● **Problem statement**:
Find each line that has the string "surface" and give the total, with nothing else.

● **Dataset content**:
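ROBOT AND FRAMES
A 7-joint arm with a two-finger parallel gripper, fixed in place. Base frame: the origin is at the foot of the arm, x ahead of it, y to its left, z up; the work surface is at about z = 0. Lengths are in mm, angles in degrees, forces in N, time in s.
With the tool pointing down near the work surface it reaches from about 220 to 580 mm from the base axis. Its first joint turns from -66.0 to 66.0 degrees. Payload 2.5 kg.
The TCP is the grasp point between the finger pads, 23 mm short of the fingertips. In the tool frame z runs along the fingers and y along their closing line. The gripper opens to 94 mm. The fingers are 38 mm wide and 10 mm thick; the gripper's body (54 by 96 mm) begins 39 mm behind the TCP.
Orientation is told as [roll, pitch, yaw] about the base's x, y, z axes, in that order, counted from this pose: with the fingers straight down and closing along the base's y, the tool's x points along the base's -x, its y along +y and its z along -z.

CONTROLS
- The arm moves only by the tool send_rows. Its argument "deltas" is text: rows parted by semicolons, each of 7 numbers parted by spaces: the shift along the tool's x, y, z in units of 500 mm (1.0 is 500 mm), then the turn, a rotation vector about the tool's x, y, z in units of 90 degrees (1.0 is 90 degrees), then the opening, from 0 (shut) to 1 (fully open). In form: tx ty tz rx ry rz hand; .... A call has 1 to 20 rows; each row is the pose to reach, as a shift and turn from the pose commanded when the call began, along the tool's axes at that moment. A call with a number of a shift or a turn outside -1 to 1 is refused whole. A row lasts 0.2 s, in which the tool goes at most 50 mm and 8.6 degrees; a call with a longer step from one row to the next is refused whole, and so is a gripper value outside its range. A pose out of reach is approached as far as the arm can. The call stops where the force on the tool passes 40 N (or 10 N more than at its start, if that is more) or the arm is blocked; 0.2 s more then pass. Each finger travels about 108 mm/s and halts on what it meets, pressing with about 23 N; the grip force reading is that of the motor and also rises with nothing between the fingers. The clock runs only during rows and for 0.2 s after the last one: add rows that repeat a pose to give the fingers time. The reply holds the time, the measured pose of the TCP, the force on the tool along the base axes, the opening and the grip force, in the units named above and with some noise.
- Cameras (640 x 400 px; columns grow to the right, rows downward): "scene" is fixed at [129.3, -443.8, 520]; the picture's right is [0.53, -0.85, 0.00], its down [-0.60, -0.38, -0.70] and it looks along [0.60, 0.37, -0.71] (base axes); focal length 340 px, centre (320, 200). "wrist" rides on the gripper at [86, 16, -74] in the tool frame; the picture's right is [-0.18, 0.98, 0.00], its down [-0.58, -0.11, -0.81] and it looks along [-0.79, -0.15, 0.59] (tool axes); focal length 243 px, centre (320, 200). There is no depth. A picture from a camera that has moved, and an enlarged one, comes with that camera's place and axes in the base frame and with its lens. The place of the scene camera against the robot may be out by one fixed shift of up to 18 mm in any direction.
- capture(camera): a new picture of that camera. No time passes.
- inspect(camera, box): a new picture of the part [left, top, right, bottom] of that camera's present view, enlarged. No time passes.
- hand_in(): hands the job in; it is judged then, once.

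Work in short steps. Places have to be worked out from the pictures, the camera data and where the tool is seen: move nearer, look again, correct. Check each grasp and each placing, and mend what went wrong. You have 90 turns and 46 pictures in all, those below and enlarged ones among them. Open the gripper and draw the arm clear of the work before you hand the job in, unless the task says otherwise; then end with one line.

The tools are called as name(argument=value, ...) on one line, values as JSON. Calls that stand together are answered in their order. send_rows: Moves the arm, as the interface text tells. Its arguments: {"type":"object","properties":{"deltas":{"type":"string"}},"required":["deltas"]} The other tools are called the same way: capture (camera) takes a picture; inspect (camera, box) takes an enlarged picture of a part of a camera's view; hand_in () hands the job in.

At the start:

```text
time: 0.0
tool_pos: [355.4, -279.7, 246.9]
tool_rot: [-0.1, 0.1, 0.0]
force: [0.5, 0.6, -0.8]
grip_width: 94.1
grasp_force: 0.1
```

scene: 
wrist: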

● **Reply to the exercise**:
2